The Iran War as Proxy Conflict: America’s Indirect Confrontation with China

The ongoing war with Iran, launched in late February 2026 by the United States and Israel, is far more than a regional showdown over nuclear ambitions or proxy militias. As economist and strategist Richard A. Werner argues, it represents a calculated proxy struggle aimed at containing China's rising global influence. By destabilising Iran, a key node in Beijing's energy security and Belt and Road ambitions, Washington seeks to disrupt China's access to affordable oil and strategic trade corridors without triggering direct great power confrontation. This dynamic echoes the pre-1914 tensions where Britain viewed Germany's economic ascent and infrastructure plans as an existential threat requiring pre-emptive action.

The conflict's trajectory supports this interpretation. Initial US-Israeli strikes targeted Iranian leadership and infrastructure, prompting fierce Iranian retaliation that damaged dozens of American bases across the Gulf. Despite fragile ceasefires, tit-for-tat missile exchanges continue, alongside a naval standoff over the Strait of Hormuz. China has responded firmly, rejecting US blockades that threaten its oil imports from Iran and invoking anti-sanctions measures against American secondary penalties on Chinese firms. This is not mere diplomacy. Iran supplies a significant portion of China's energy needs, and the Islamic Republic sits astride critical overland and maritime routes linking China to the Middle East and Europe. Disrupting Iran weakens Beijing's strategic depth and forces it to expend resources on alternative suppliers and heightened naval protection.

Werner highlights how the war diverts American attention and military assets away from the Indo-Pacific, the true theatre of great power competition. Resources poured into the Middle East: aircraft, munitions, logistics, cannot simultaneously contain China in the South China Sea or around Taiwan. Meanwhile, Russia and China provide Iran with intelligence and technological support, turning the conflict into a testing ground for anti-access weapons and asymmetric tactics. The precision of Iranian strikes on high-value US assets surprised American commanders, suggesting advanced assistance that indirectly challenges Washington's technological edge.

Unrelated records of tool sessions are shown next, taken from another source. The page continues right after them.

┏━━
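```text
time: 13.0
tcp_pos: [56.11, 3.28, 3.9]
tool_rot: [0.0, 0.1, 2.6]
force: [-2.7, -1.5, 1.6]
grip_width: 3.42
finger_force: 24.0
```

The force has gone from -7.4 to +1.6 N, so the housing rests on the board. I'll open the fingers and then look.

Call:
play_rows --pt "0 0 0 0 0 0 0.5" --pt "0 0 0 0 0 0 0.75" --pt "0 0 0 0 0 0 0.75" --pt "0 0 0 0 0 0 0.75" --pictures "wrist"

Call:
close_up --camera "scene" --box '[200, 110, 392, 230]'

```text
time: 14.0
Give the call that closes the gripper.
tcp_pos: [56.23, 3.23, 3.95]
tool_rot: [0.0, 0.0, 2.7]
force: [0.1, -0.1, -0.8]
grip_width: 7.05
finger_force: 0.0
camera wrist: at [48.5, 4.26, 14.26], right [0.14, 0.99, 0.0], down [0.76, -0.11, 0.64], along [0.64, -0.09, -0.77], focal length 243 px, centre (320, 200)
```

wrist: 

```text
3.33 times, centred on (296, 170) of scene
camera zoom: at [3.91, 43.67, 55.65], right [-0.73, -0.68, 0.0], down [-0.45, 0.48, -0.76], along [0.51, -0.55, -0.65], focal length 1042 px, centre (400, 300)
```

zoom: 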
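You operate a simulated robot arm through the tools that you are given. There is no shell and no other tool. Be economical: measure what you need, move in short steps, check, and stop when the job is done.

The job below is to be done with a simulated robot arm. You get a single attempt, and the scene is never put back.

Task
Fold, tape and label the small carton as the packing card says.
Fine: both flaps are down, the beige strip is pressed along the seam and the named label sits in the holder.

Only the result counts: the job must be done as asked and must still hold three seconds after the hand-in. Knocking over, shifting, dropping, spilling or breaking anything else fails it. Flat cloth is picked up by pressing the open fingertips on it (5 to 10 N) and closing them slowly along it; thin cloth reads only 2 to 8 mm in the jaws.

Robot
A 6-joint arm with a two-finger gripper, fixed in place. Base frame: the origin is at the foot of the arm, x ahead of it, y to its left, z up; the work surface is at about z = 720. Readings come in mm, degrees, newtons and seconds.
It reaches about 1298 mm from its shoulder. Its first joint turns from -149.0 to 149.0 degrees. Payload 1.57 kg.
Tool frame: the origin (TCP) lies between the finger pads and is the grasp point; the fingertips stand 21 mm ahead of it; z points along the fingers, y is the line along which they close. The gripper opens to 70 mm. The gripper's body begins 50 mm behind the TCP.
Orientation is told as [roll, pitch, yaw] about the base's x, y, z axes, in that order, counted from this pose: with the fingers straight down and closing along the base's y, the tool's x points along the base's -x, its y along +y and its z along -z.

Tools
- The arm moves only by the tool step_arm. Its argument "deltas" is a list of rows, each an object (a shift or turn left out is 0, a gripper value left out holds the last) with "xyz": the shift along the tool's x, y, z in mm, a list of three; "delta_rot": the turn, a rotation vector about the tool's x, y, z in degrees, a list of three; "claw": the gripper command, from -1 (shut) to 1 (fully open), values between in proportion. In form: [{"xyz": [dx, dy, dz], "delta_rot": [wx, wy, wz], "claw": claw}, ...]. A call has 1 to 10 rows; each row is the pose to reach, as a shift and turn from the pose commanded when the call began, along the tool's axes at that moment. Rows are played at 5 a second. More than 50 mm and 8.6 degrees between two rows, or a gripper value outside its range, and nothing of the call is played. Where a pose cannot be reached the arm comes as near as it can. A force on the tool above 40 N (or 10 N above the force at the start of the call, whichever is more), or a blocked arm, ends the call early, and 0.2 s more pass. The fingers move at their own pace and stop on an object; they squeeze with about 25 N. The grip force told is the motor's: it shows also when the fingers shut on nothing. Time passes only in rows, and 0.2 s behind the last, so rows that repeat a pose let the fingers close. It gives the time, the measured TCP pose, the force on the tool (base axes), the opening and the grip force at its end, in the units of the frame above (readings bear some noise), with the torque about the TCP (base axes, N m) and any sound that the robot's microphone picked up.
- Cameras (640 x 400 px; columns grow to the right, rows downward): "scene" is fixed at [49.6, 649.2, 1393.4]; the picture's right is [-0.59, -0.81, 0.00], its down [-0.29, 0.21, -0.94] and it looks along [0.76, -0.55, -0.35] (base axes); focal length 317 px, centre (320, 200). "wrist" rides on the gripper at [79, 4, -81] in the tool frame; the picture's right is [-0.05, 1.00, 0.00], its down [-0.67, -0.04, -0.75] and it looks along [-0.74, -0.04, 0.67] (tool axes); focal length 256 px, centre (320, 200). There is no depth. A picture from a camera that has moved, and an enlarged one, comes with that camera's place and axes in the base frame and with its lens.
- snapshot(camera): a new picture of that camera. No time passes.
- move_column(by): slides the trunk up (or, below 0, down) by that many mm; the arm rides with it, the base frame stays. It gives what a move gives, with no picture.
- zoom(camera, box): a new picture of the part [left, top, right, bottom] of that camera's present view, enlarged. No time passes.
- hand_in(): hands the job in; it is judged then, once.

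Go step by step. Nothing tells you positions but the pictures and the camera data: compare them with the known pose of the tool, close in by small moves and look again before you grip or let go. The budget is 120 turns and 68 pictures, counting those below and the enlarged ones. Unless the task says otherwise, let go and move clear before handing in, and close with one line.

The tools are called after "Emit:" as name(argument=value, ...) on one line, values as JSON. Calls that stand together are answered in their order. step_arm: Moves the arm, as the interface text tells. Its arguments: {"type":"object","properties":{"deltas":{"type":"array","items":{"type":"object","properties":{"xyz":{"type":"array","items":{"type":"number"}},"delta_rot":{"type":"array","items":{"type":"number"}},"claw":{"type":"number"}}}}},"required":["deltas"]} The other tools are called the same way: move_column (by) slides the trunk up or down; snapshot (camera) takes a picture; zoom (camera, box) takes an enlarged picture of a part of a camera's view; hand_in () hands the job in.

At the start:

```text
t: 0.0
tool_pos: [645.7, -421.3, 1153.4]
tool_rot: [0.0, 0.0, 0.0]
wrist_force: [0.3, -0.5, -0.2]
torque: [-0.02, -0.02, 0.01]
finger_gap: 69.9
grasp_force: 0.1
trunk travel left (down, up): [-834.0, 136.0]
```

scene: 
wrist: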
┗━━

Far from isolating Iran, the war has tightened the alignment among Russia, China, and the Islamic Republic, accelerating de-dollarisation efforts and alternative trade frameworks.

For Australia, the implications are immediate and uncomfortable. As a major exporter reliant on stable global energy markets and secure sea lanes, prolonged disruption in the Gulf drives up fuel prices, inflates transport and agricultural costs, and exposes vulnerabilities in refined fuel imports. Successive Australian governments have tied national security to the US alliance, yet this proxy dynamic risks drawing resources and focus away from our own region. China remains Australia's largest trading partner, and any escalation that forces Beijing toward more assertive energy securing measures could ripple through commodity markets and diplomatic relations. The conflict underscores the limits of treating Iran in isolation while ignoring the broader Eurasian integration that China is patiently constructing.

This proxy dimension explains why negotiations remain protracted and ceasefires tenuous. American demands for Iranian capitulation clash with Tehran's refusal to abandon its role as a regional power and partner to revisionist states. By framing the war primarily around weapons of mass destruction or terrorism, Western narratives obscure the deeper geopolitical contest: slowing China's economic and infrastructural momentum before it becomes irreversible. History suggests such indirect strategies carry risks of uncontrolled escalation, much as the entanglements of 1914 did.

The Iran conflict thus serves as a costly sideshow in the larger drama of managing China's rise. Whether it achieves its unstated strategic goals or merely accelerates the very multipolar order it seeks to prevent remains an open and dangerous question. Australia would be wise to recognise these underlying realities rather than accepting surface-level justifications for a war that shows little prospect of clean resolution.